Le trait, il est vrai, est par moments un peu appuyé, surtout lors de quelques références un peu lourdes aux messes chrétiennes ; on peut également s’agacer de la propension de Victoire à s’effondrer et défaillir même si, encore une fois, le choix d’un style vif permet de ne pas trop le ressentir.
La conclusion laisse perplexe par son traitement, même s’il est en droite ligne du reste du roman : les conséquences, pourtant terribles, sont balayées, seul compte apparemment l’acte en lui-même, la décision de Victoire, son engagement. Et la fin conclut bien vite, avec une pointe d’amertume – telle l’écume d’une marée d’équinoxe - une histoire troublante et forte.
Un livre intéressant à bien des égards qui, s’il ne tient pas toutes ses promesses, saura soulever de nombreuses questions et toucher bien des cœurs.
Citations :
p. 16, §1 : le soir après l’annonce de la maladie de Chus.

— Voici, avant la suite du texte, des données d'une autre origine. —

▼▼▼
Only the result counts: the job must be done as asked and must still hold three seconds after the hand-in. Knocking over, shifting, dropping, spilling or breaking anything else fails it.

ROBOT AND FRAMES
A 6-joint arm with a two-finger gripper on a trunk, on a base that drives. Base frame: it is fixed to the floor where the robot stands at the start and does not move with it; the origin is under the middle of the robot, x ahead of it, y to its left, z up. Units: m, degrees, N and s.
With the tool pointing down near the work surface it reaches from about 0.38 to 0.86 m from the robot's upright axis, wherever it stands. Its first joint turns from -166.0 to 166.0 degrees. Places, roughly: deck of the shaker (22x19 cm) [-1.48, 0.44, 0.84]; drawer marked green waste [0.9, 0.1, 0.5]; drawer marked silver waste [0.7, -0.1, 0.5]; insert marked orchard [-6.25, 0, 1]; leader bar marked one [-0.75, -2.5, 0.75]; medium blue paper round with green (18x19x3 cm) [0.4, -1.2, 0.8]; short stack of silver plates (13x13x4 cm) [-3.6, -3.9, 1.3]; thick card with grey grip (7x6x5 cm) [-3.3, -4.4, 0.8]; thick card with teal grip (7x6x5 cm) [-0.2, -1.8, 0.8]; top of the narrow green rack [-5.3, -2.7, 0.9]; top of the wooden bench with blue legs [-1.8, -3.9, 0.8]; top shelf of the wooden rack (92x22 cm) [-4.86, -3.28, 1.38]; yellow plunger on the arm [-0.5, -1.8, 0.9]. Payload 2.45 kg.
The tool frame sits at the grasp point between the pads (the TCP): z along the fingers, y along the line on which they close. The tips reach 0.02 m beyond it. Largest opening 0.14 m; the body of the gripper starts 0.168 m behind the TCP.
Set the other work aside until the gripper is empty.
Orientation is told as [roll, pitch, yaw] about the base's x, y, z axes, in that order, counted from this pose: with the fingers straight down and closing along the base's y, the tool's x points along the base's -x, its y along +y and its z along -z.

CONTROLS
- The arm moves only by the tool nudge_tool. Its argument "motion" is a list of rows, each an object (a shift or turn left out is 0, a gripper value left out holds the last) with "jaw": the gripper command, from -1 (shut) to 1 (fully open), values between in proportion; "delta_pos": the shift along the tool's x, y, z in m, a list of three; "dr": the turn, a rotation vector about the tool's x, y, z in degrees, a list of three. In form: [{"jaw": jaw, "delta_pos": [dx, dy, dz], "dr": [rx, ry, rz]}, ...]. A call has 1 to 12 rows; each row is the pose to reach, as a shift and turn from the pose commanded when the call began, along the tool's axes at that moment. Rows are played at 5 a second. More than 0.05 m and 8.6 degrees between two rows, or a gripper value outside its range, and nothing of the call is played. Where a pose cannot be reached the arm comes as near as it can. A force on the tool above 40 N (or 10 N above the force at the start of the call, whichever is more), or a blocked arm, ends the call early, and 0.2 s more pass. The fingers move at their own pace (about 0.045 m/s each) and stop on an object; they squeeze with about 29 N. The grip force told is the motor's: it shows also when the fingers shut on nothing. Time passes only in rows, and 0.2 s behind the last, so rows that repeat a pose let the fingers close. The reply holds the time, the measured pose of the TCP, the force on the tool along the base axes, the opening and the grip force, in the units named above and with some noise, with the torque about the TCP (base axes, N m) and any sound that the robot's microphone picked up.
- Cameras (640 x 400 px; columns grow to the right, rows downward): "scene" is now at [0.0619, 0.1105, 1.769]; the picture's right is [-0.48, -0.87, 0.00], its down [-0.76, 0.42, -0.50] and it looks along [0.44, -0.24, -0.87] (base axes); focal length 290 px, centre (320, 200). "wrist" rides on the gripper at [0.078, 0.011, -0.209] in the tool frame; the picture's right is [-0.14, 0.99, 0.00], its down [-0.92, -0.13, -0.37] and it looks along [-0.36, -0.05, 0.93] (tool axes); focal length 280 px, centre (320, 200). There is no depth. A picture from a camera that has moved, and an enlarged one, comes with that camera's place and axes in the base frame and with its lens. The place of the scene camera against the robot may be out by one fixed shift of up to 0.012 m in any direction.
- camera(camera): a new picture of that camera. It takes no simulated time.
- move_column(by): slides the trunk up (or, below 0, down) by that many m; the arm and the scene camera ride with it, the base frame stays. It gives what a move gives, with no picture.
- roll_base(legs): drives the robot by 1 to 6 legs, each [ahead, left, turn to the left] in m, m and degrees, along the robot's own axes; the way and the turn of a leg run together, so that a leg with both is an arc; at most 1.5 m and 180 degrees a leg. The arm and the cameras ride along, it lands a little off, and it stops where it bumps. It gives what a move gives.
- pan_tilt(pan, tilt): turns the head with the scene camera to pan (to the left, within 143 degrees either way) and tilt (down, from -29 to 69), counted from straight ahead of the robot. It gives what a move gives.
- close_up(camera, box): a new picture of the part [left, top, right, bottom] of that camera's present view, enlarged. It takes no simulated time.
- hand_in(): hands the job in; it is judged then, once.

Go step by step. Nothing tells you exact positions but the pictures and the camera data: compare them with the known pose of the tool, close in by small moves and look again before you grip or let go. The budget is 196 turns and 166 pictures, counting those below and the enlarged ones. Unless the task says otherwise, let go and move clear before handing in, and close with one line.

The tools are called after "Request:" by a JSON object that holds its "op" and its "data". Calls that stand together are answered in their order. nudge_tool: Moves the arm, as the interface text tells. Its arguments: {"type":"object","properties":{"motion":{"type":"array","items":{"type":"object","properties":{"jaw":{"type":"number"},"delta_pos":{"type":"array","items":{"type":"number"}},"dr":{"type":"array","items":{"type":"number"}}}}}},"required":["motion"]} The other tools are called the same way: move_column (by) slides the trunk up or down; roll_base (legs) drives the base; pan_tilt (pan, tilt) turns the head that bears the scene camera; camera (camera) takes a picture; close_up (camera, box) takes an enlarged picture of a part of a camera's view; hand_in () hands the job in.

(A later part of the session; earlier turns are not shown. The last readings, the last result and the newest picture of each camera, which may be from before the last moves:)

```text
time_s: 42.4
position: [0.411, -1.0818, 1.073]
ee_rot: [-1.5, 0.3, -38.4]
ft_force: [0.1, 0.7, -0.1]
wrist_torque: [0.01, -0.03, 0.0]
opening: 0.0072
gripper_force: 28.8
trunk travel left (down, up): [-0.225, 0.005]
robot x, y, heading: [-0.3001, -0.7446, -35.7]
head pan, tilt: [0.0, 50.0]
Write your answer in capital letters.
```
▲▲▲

On ne s’était rien dit après. Dans le silence, il s’était approché de mon visage et m’avait aimée avec tant de douceur, dans cette sinistre chambre, qu’éternellement j’en garderais les stigmates.
p. 20, §3 :
Pas de morale, la question n’était pas d’ordre moral. Savoir si c’était bien de faire un enfant quand l’avenir est incertain, ce choix n’appartient qu’à ceux qui le font.
p. 32, §1 : pendant le traitement de Chus.
Les séances le rendaient malade. Il voulait que j’achète, pour le nourrir, des biscuits pas chers, des biscuits de caserne. Cette nourriture prise avant que le foie ne se blesse ne méritait pas un denier. Pas un denier pour ce que l’on va vomir.
p. 120, §3 : après la cérémonie.
On eut du mal à me réanimer. C’est dans les yeux bleus de Chus penché sur moi que je retrouvai la vie et le monde. Nous étions mariés.